— BEGIN ARTICLE —
Aku Menghendaki Untuk Tidak Berkehendak

Taman Surga

Seorang polisi akan selalu mengejar para pencuri untuk diamankan, sementara para pencuri akan selalu berusaha untuk melarikan diri. Sangat jarang sekali ada seorang pencuri yang mencari polisi untuk menyerahkan diri dan bertekuk lutut di depannya.

Allah SWT berfirman kepada Abu Yazid: “Apa yang kamu inginkan Abu Yazid?” Abu Yazid menjawab: “Aku menghendaki untuk tidak berkehendak.”

Manusia hanya memiliki dua kondisi: Berkehendak atau tidak berkehendak. Ketiadaan kehendak sama sekali bukanlah sifat manusia, sebab manusia akan menjadi kosong dan sirna tanpa kehendak. Selagi manusia masih ada, maka salah satu dari dua sifat tersebut akan tetap ada dalam diri mereka: Berkehendak atau tidak berkehendak. Tetapi Allah ingin menyempurnakan jiwa Abu Yazid dan menjadikannya sebagai seorang guru paripurna sehingga ia bisa meraih suatu keadaan di mana ia tidak lagi mengenal kata “kemenduaan” dan perpisahan. Ini merupakan bentuk penyatuan antara berkehendak dan tidak berkehendak. Segala penyakit dan kegelisahan akan muncul saat kamu menginginkan sesuatu tapi kamu merasa kesulitan untuk menggapainya. Tapi jika kamu tidak menginginkan apa pun, maka tidak akan ada kesakitan sedikit pun di sana.
— END ARTICLE —
— BEGIN RECORDS PROVIDED —
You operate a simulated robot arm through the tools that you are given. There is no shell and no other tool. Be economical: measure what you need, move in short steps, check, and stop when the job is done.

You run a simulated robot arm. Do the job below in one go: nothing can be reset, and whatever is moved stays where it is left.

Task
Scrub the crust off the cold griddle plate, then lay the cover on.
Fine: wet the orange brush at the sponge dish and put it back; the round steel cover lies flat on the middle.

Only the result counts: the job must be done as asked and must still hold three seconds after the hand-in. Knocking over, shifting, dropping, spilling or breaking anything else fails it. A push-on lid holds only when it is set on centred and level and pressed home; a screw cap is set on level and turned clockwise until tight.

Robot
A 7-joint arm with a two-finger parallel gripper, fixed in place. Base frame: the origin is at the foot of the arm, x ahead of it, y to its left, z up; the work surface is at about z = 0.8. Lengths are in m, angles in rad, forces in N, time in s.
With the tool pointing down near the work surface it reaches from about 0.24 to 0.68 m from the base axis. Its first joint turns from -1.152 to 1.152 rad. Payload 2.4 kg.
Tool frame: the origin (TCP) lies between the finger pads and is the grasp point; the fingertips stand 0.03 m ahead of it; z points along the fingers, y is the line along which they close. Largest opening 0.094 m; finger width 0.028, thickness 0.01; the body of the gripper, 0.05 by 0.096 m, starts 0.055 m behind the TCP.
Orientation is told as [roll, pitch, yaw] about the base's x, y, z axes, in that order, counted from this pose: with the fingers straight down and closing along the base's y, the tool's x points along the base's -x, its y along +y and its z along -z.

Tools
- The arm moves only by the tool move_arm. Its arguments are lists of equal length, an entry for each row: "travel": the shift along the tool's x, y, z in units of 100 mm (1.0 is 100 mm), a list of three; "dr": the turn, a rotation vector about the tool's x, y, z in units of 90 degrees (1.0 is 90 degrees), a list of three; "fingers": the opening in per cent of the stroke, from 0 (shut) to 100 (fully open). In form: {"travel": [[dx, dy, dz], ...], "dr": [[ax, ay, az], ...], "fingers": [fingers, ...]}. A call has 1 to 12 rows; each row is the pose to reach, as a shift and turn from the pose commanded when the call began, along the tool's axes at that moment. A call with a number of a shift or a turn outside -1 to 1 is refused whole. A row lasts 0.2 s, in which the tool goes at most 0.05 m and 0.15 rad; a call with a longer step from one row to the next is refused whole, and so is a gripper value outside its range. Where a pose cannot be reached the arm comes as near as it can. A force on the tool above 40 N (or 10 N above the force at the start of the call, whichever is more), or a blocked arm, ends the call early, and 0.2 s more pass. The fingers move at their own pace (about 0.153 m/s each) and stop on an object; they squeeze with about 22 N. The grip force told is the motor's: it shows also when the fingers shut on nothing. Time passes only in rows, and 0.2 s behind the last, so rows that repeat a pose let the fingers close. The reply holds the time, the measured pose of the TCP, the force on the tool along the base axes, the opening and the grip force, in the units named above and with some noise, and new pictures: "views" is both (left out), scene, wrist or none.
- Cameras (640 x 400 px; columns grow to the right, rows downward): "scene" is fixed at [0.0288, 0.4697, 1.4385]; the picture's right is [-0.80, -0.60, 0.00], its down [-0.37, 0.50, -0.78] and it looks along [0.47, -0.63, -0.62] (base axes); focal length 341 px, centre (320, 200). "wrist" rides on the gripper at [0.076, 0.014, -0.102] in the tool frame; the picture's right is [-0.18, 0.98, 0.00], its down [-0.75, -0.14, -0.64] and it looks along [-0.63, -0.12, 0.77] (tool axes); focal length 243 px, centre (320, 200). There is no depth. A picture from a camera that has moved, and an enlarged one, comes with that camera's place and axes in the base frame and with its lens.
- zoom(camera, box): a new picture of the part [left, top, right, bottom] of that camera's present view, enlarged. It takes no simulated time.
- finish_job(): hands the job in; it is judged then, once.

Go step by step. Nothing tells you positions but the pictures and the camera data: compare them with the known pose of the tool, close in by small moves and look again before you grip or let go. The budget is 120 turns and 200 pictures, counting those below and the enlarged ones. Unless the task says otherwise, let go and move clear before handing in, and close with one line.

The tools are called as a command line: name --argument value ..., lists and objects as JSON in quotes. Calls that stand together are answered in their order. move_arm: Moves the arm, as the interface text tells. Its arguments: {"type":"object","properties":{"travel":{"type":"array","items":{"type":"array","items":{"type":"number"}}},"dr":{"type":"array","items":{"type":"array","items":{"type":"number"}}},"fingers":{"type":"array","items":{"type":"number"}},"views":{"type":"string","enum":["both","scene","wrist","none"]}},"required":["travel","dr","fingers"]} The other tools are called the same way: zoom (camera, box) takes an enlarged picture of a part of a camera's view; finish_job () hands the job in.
— END RECORDS PROVIDED —
— BEGIN RECORDS PROVIDED —
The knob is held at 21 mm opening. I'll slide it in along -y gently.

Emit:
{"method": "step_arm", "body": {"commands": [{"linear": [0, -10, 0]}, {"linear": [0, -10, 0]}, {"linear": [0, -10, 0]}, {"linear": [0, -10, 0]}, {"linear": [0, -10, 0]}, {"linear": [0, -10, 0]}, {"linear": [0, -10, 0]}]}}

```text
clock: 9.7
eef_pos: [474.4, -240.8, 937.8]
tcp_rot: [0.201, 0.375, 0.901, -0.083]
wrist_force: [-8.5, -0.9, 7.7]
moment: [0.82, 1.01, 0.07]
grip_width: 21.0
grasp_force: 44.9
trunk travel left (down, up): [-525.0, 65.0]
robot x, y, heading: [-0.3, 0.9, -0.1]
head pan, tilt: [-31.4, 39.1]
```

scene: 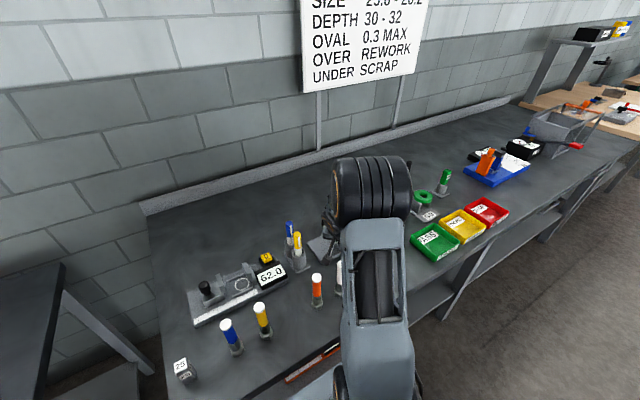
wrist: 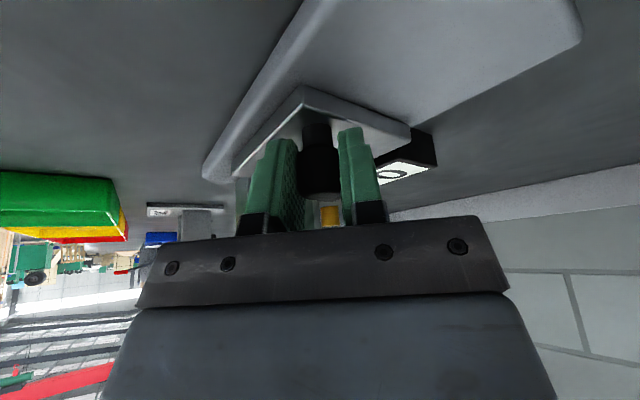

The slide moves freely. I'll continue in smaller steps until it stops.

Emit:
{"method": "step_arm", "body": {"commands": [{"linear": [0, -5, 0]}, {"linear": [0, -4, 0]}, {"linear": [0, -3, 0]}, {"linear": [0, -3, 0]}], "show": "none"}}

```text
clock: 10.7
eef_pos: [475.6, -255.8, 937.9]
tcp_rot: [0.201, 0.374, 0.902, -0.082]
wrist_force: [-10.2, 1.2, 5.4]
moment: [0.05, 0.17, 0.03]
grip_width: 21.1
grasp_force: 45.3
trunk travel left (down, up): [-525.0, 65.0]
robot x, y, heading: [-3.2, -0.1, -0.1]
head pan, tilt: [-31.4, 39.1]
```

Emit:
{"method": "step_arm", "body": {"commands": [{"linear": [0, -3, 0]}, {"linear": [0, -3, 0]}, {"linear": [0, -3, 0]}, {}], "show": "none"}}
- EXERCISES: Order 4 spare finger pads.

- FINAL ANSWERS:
— END RECORDS PROVIDED —
- EXERCISES:
1. Write out the article from "Seorang polisi akan" to "lutut di depannya.", both included.
2. Keep the article going from its last sentence.

- FINAL ANSWERS:
1.
Seorang polisi akan selalu mengejar para pencuri untuk diamankan, sementara para pencuri akan selalu berusaha untuk melarikan diri. Sangat jarang sekali ada seorang pencuri yang mencari polisi untuk menyerahkan diri dan bertekuk lutut di depannya.

2.
Manusia terbagi ke dalam beberapa golongan dan tingkatan yang berbeda-beda. Sebagian dari mereka berusaha untuk meningkatkan diri dengan berusaha dan bekerja keras, namun apa yang diinginkan oleh hati dan pikirannya tidak terwujud di dunia nyata. Beginilah ketika kita membahas tentang takdir manusia. Ketika hati tidak tergelitik oleh sebuah keinginan dan tak terbesit di dalamnya sebuah pikiran, maka manusia telah berbeda haluan dengan ketentuan Tuhan, dan hal itu tak akan terjadi tanpa kehendak Tuhan yang maha benar.

“Dan katakanlah (wahai Muhammad): ”Telah datang kebenaran dan telah sirna kebatilan.” (QS. an-Najm: 42)

“Masuklah wahai orang yang beriman. Sesungguhnya cahayamu akan memadamkan api-Ku .

Ketika iman seorang Mukmin telah mencapai kesempurnaan yang hakiki, maka dia akan mengerjakan apa yang dikerjakan oleh Allah SWT, baik dengan kehendaknya sendiri maupun dengan kehendak-Nya.

Dikatakan bahwa pascawafat Rasulullah Saw., wahyu tidak akan turun lagi kepada manusia, apa alasan tidak akan turun lagi? Sesungguhnya wahyu masih terus turun, meski tidak lagi disebut sebagai wahyu. Seperti yang pernah disinggung oleh Rasulullah dalam sebuah hadis:

“Orang Mukmin memandang dengan cahaya Allah.”

Ketika dia melihat dengan cahaya Allah, ia akan melihat segalanya; yang pertama dan yang terakhir, yang gaib dan yang tampak, karena bagaimana mungkin sesuatu bisa tersembunyi dari cahaya Allah? Kalau ada sesuatu yang tersembunyi, maka itu bukanlah cahaya Allah. Jadi, esensi dari cahaya itu adalah wahyu meski ia tidak disebut sebagai wahyu.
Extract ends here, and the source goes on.